* Exercise details *
Give the number of lines in this listing that contain "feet", with no other words.

* Data section *
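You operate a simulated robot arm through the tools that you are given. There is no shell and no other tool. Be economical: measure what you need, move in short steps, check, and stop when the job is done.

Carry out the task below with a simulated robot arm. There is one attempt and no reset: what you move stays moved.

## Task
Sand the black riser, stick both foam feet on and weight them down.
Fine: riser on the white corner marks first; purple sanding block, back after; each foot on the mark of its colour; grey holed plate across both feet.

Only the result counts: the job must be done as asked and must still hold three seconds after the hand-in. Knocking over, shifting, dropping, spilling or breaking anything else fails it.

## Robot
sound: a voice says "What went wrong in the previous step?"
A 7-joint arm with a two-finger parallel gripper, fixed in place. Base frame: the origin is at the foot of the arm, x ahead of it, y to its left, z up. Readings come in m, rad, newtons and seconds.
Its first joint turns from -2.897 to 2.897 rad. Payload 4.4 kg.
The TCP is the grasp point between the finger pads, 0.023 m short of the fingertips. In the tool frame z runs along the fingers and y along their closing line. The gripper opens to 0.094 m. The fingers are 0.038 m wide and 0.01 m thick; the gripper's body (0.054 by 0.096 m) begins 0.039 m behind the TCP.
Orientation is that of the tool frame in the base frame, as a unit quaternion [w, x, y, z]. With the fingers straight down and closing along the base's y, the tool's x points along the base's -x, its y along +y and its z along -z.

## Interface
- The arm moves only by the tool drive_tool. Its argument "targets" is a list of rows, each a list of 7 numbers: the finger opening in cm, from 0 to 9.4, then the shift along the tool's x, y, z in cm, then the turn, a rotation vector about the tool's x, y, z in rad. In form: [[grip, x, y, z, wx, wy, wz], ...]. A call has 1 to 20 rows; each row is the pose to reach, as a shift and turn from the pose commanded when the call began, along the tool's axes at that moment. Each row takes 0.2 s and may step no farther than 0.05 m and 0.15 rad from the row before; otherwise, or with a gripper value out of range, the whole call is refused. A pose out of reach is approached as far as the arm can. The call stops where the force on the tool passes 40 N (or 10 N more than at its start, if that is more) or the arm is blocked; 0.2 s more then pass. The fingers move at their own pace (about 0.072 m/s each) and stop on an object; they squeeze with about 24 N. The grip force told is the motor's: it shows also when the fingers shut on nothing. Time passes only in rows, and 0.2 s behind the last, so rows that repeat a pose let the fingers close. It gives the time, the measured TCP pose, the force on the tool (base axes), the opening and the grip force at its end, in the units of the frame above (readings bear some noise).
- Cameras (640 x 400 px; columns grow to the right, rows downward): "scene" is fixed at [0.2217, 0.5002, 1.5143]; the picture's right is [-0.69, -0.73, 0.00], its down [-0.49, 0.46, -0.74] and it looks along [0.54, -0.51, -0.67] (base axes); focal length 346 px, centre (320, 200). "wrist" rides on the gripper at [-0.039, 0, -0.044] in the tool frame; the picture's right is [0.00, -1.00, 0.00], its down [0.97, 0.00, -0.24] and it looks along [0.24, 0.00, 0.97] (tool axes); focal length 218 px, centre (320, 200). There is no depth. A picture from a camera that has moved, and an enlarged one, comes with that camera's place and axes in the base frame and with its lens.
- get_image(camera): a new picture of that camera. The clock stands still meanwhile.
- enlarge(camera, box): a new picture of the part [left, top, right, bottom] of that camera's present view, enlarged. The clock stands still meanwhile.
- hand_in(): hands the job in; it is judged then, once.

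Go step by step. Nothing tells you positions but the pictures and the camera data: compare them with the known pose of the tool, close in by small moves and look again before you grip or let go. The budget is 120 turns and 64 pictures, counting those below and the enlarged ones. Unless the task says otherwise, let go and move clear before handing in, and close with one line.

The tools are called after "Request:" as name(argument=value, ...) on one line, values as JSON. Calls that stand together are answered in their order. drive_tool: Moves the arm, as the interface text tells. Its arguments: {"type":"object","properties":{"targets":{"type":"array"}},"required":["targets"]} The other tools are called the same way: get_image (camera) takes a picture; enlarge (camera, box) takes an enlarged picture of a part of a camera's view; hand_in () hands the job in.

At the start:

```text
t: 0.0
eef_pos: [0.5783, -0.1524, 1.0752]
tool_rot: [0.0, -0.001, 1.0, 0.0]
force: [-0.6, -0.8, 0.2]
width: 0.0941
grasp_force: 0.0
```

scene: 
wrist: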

* Task output *
2